Early on in spatial sampling, it was recognized that sampling distance was a factor in determining the reliability of estimations. However, insurmountable difficulties of incorporating other factors led to the reliability of spatial samplings being determined solely by geographical distance, particularly for the public disclosure of mineral resources (e.g., USBM and USGS 1976).

Significant advances in the determination of spatial uncertainty did not take place until the advent of digital computers and the formulation of geostatistics (e.g., Matheron 1965). Geostatistics introduced the concept of kriging variance, which was a significant improvement over the relatively simplistic distance criteria for determining reliability. The third generation of methods to determine reliability of spatial sampling came with the development of spatial stochastic simulation shortly after the formulation of kriging (Journel 1974).

Although there are several reports in the literature about applications of distance methods (e.g., USGS 1980; Wood et al. 1983; Rendu 2006) and kriging (e.g., Olea 1984; Bhat et al. 2015), the mere fact that distance methods are still being used indicates that the merits of the geostatistical methods remain unappreciated. This chapter is an application of the three families of methods for conducting sensitivity analyses on the reliability of the assessment of geologic resources due to variations in sample spacing. The simulation formulation given here is novel as it is an illustrative example used for comparing all three approaches.

2 Data

The data in Fig. 19.1 and Table 19.1 of the Appendix will be used to anchor the presentation. They are thickness measurements for the Anderson coal bed in a central part of the Gillette coal field of Wyoming taken from a more extensive study (Olea and Luppens 2014). A conversion factor could have been used to transform all the thickness values to tonnage, but it was decided to perform the analysis in terms of the attribute actually measured. The reader may want to know, however, that a density of 1,770 short tons per acre-foot for subbituminous coal is a good average value to estimate tonnage values and that the cell size used here is 400 ft by 400 ft.

Fig. 19.1
figure 1

Measurements of thickness for the Anderson coal bed in a central part of the Gillette coal field, Wyoming, USA: a posting of values; b histogram

Table 19.1 Thickness data. ID = identification number; Thick. = thickness; ft = feet

With resources of more than 200 billion short tons of coal in place, the Gillette coal field is one of the largest coal deposits in the United States (Luppens et al. 2008). There are eleven beds of importance in the field. The Anderson coal bed, in the Paleocene Tongue River Member of the Fort Union Formation, is the thickest and most laterally continuous of the six most economically significant beds. This low sulfur, subbituminous coal has a field average thickness of 45 ft. Hence, it is the main mining target.

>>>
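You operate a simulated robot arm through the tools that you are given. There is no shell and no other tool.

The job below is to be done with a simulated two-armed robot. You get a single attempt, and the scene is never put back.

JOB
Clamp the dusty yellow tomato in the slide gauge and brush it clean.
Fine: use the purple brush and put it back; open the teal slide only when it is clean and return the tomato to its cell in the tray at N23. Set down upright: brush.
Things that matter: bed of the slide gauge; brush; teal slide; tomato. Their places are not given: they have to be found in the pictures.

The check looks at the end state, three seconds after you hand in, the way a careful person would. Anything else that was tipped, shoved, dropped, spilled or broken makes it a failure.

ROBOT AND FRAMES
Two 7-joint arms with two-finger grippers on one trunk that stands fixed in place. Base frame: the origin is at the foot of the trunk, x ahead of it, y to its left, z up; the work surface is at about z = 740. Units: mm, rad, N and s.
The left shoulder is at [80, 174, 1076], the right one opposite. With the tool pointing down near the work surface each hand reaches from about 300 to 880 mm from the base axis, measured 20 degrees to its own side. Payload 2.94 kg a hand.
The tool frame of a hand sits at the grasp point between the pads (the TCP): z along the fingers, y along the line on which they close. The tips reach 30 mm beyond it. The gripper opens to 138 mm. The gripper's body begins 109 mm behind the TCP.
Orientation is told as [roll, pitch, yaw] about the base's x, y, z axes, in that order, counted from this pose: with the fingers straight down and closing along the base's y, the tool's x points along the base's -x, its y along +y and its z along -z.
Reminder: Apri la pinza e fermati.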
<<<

3 Traditional Uncertainty Assessment

For a long time, the prevailing practice has been the determination of uncertainty in mining assessments based on distance between drill holes. Figure 19.2 shows an example following U.S. Geological Survey Circular 891 (Wood et al. 1983), hereafter referred to as Circular 891. This example uses the drill holes in Fig. 19.1a after eliminating the holes along the diagonal. Circular 891 classifies resources into four categories according to the distance from the estimation location to the closest drill hole:

Fig. 19.2
figure 2

Classification of in situ resources according to Circular 891 for the data in Fig. 19.1a after eliminating the drill holes along the diagonal

  • 0 to ¼ mi: measured

  • ¼ to ¾ mi: indicated

  • ¾ to 3 mi: inferred

  • More than 3 mi: hypothetical

Classification schemes like this are fairly simple and gained popularity prior to the advent of computers. Evaluating the degree of uncertainty of a magnitude or an event is the domain of statistics (e.g., Caers 2011). The standard approach for analyzing uncertainty consists of listing all possible values or events and then assigning a relative frequency of occurrence. A simple example is the tossing of a coin, where the outcomes are head and tail. For a fair coin, these two events occur with the same frequency, which is called probability when normalized to vary from 0 to 1. The same concept can be applied to any event or attribute, including coal bed thickness. For example, the outcome at a site not yet drilled could be modeled as the following random variable:

  • 5–10 ft, probability 0.3

  • 10–15 ft, probability 0.4

  • 15–21 ft, probability 0.2

  • 21–28 ft, probability 0.1

Note that the sum of the probabilities of all possible outcomes is 1.0. Random variables rigorously allow answering multiple questions about unknown magnitudes, in this case, the likely thickness to penetrate. A sample of just three assertions would be: (a) coal will certainly be intersected because the value zero is not listed among the possibilities; (b) it is more likely that the intersected thickness will be less than 15 ft than greater than 15 ft; and (c) odds are 6 to 4 that the thickness will be between 10 and 21 ft, or to put it differently, the 11 ft interval between 10 and 21 ft has a probability of 0.6 of containing the true thickness. These are the standard concepts and tools used universally in statistics to characterize uncertainty.

The classification system established by Circular 891 does not use probabilities and lacks the predictive power of a random variable approach. In particular,

  • The classification uses an ordinal scale (e.g., Urdan 2017), supposedly ranked, but the classification does not indicate how much more uncertain one category is relative to another. In practice, it has been found that errors may not be significantly different among categories (Olea et al. 2011).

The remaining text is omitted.